Lunch avec Homebodies
Interview avec Yianni Warnock, réalisateur de Homebodies
Homebodies est le troisième court d’une « trilogie du désespoir ». En quoi le film est-il relié aux deux précédents ?
Ce qui relie les films entre eux, c’est l’attention portée à des gens et des échanges qui sont tous très déconnectés. J’aurais sans doute dû appeler ça la « trilogie déconnectée », mais je trouve que le terme désespoir est très chargé et, en un sens, il confine à l’absurde. Dans cette acception et en rapport avec ces films, cela devient assez drôle. Le rôle principal masculin de Shane Gardiner est un autre lien entre Homebodies et les deux précédents films. Je peux être un peu maniaque, côté ordre, alors après avoir fait deux films avec lui, j’avais besoin de conclure par un troisième pour pouvoir dormir tranquille.
Les deux personnages forment un couple, mais ils semblent vivre leurs vies de façon indépendante. Pensez-vous que beaucoup de couples vivent comme ça de nos jours ?
Oui, je le pense. On me taxera de cynisme, mais j’ai le sentiment que pour la plupart les êtres humains sont incroyablement coupés les uns des autres sur le plan émotionnel. Mais peut-être que c’est moi qui suis ainsi et qui projette cela sur le reste de l’humanité. J’espère que c’est le cas. J’ai beaucoup d’amour à donner pourtant, vous pouvez me croire !

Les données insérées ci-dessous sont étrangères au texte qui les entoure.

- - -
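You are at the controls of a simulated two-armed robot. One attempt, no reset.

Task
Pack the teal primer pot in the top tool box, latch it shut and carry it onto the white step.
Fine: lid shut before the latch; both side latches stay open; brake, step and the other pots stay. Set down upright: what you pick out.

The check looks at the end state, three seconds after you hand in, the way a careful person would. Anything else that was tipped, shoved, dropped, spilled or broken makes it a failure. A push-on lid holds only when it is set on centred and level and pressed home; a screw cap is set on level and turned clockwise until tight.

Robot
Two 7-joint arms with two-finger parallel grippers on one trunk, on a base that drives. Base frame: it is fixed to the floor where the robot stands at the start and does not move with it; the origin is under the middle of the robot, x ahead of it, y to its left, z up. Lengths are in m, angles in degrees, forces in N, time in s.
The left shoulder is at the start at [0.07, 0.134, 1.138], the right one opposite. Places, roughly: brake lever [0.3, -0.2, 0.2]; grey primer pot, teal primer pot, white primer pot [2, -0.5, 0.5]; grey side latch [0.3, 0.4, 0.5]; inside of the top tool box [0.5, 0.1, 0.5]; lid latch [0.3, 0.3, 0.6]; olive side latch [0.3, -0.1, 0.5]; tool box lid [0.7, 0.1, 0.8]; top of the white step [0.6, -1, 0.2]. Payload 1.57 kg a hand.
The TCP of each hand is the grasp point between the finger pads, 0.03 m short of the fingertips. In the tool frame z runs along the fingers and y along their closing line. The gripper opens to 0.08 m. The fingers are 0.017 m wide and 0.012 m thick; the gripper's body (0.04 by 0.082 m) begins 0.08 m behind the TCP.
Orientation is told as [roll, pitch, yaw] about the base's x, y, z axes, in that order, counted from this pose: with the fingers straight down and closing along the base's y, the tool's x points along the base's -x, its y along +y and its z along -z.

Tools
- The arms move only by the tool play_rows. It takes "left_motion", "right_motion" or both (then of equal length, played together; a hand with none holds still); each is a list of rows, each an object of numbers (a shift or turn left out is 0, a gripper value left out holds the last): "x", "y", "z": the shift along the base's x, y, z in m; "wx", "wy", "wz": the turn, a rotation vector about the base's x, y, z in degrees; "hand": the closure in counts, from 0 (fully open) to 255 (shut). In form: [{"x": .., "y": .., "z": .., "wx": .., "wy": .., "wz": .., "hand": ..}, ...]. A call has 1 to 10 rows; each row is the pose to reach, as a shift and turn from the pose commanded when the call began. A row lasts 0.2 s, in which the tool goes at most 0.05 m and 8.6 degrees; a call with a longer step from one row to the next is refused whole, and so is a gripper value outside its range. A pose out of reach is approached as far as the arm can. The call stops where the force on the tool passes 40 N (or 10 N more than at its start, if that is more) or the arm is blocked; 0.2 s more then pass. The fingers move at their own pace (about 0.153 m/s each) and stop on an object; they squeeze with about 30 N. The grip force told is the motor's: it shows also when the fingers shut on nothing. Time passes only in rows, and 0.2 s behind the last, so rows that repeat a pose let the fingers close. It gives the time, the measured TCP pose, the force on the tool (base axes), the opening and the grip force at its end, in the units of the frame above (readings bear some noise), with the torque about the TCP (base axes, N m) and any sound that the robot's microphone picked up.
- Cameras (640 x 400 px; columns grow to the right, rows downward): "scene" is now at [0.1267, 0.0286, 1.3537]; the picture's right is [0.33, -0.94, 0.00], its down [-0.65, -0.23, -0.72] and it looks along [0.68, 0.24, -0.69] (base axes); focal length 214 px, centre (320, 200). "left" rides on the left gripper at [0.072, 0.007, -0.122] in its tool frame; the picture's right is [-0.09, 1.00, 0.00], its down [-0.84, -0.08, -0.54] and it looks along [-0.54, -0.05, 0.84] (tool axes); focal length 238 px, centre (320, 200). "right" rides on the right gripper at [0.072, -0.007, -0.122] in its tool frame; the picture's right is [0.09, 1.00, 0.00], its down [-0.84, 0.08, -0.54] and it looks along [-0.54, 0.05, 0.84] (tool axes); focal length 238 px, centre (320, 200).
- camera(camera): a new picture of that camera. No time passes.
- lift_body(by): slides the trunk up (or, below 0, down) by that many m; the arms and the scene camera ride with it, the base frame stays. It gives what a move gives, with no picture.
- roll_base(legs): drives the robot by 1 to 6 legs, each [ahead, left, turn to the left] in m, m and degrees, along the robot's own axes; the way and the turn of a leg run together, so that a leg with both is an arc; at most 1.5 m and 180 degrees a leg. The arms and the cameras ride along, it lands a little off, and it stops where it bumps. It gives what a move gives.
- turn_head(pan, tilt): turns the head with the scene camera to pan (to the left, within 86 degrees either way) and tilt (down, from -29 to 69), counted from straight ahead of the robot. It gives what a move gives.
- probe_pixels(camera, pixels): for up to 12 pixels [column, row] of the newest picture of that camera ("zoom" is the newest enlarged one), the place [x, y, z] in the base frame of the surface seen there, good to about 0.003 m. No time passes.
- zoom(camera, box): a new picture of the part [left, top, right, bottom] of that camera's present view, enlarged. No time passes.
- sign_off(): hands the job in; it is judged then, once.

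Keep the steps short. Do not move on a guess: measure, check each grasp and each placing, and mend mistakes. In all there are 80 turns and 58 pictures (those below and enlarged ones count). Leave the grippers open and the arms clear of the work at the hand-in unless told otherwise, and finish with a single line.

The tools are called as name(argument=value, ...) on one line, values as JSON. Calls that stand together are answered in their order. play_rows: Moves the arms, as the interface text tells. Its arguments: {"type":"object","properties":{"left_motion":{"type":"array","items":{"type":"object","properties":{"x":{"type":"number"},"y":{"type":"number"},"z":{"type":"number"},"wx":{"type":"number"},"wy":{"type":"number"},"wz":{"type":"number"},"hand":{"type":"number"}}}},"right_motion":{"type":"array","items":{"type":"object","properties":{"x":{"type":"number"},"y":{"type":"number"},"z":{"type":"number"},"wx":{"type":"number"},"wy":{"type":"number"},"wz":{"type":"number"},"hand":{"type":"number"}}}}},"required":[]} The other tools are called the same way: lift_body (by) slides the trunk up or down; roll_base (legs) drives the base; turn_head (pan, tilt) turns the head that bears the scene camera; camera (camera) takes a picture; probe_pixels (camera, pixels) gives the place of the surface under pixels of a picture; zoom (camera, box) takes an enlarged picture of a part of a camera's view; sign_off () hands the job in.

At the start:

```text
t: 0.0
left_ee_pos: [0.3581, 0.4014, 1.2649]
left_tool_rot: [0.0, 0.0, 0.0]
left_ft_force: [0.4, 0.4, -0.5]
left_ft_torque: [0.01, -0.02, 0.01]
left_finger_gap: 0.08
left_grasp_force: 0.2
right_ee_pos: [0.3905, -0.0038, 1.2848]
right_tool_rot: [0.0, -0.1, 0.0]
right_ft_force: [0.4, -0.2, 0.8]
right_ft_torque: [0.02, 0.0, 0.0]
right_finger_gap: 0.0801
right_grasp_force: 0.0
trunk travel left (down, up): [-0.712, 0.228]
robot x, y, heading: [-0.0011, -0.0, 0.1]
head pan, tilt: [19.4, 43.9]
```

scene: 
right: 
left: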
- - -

Vos personnages n’atteignent jamais leurs buts, mais paradoxalement, c’est ce qui les rassemble et les rapproche autour d’un élément presque symbolique : le disjoncteur. Y a-t-il tout de même un signe d’espoir dans votre trilogie du désespoir ?
Oui, je crois qu’on y trouve de l’espoir et de l’humour. De l’espoir qui résulte de l’humour, je dirais même. C’est particulièrement vrai pour Homebodies, où je crois qu’il y a un fort sentiment d’espoir qui se dégage malgré l’impuissance quasi-abjecte de la fin. Ce nom de « trilogie du désespoir » est très ironique. J’ai écrit ces films comme des comédies légères, mais comme on me dit souvent « tes films m’ont déprimé », cette dénomination s’est imposée surtout en réaction à ces retours.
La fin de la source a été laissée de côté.